Hoop house up and seedlings are started.


• What do you do to prepare your soil for planting?


I spread compost and manure whenever possible, and plow or rototill lightly – I am working toward a minimal or no-till system. Then spread organic fertilizer and lime at the appropriate time, and run pigs and chickens through the old garden plots to till the soil and spread more manure. I use North Country Organics fertilizer.


• Do you have a natural water source on your property?


Unfortunately I do not, so I am taking steps now to collect rain water from the roofs and am going to excavate a small pond and install a solar panel to power the well in case of a power failure.
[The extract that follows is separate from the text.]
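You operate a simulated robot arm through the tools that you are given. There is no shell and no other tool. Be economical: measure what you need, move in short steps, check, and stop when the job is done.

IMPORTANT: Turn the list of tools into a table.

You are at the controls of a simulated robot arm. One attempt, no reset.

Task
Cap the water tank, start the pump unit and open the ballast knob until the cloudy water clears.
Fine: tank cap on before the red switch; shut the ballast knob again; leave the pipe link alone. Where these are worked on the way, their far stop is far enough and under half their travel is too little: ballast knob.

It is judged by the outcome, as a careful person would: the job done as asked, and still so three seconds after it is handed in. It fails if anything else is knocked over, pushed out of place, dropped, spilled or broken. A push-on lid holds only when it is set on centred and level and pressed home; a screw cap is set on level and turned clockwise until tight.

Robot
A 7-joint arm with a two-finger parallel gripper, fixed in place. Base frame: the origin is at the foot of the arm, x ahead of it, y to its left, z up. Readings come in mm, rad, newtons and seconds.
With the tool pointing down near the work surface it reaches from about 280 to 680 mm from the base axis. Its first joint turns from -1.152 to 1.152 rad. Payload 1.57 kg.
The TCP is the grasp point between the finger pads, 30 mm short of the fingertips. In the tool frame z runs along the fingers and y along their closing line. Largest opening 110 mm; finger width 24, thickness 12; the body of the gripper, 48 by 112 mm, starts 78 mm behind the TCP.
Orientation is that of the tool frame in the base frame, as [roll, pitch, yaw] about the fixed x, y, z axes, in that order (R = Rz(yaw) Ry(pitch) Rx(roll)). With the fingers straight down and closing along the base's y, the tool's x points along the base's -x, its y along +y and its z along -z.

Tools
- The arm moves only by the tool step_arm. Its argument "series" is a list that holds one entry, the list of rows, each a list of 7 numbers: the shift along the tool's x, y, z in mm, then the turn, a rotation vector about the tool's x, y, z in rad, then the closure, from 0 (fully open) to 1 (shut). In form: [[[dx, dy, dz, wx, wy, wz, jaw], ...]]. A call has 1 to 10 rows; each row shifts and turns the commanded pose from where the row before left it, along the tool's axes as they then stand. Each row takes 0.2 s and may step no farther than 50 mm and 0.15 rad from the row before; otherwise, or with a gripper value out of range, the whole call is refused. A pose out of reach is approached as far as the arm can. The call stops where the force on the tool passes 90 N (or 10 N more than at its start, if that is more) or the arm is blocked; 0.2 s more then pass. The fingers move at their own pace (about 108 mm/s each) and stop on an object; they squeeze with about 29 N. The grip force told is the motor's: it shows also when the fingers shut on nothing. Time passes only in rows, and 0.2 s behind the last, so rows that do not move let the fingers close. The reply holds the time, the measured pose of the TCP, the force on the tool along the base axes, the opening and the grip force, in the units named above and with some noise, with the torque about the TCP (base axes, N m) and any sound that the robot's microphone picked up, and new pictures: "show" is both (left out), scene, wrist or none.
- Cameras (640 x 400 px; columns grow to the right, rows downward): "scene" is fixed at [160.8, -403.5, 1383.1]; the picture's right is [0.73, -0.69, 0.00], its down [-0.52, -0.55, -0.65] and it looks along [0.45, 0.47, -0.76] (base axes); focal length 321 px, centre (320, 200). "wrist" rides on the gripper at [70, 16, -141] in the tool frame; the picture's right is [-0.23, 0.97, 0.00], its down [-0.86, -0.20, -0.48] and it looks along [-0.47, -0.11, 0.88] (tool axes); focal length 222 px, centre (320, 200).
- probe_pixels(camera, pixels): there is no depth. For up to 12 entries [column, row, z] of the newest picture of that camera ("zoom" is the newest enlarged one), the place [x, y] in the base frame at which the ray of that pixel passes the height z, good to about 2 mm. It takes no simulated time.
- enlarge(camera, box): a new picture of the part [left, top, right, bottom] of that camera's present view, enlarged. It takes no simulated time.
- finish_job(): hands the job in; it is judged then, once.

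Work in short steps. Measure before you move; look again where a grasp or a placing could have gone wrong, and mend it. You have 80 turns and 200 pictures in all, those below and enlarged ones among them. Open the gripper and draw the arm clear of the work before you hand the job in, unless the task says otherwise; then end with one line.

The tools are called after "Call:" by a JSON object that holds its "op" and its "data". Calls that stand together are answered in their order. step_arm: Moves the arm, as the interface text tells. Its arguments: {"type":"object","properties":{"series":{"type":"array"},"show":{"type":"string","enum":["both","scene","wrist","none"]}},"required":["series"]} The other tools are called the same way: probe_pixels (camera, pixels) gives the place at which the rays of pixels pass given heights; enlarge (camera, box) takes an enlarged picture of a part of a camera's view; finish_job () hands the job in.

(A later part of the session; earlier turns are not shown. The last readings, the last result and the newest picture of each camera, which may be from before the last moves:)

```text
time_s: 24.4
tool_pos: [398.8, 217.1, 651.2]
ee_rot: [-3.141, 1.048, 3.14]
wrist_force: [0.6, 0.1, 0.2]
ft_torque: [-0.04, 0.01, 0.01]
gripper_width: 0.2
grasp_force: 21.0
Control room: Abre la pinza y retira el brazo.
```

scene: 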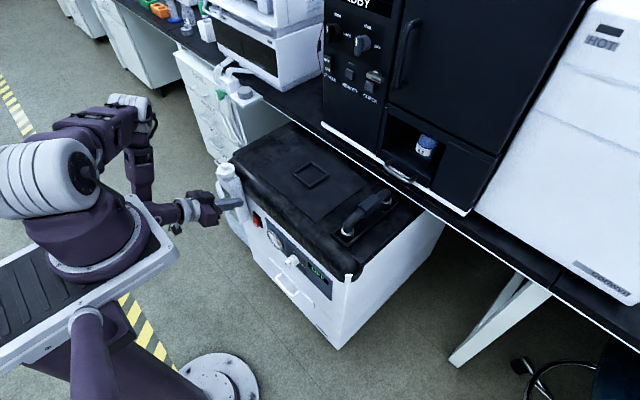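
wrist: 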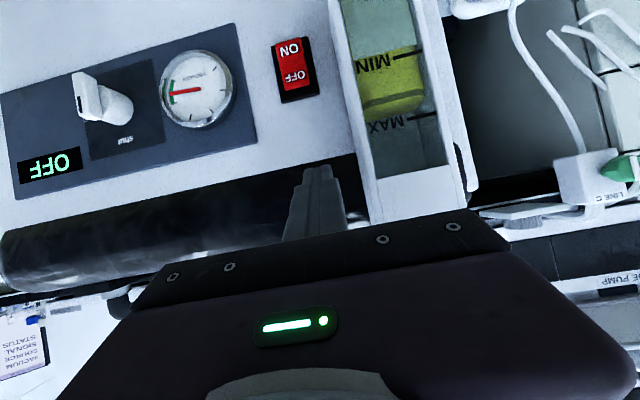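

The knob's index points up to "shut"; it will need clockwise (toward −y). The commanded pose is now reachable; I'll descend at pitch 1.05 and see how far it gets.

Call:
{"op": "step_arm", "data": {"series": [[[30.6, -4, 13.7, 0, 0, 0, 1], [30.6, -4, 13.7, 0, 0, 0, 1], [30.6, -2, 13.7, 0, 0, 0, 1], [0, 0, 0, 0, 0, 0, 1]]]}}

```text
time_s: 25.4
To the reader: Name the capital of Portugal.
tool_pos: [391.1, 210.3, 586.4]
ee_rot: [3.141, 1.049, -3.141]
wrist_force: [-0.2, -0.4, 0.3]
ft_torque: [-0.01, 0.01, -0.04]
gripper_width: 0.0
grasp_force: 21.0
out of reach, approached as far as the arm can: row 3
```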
• What are your goals for your farm?


While I do have goals to expand, at the same time I want to “keep it simple” and raise more animals for meat, fine tuning what vegetables I grow to match them with consumer demand and increasing my self-sufficiency as much as possible, which was one of my main reasons for wanting to homestead in the first place. I want freezers and shelves full of homegrown food to last the winter and plan to have my land provide as much wood-fired heat and solar energy as it can for my home and farming facilities. I would like to raise cows for raw milk and perhaps start a meat CSA, as you rarely see them available in our area. I would also like to plant some fruit trees and some of the lesser-seen berry bushes and perhaps some kiwi vines.


Barn and tractor at Copper Hill Farm in Somers CT.


We wish Greg the best of luck with the “new” Copper Hill Farm in Somers as he settles in and adds to his inventory of livestock, gardens and pastures. We look forward to visiting him at the market in the coming year.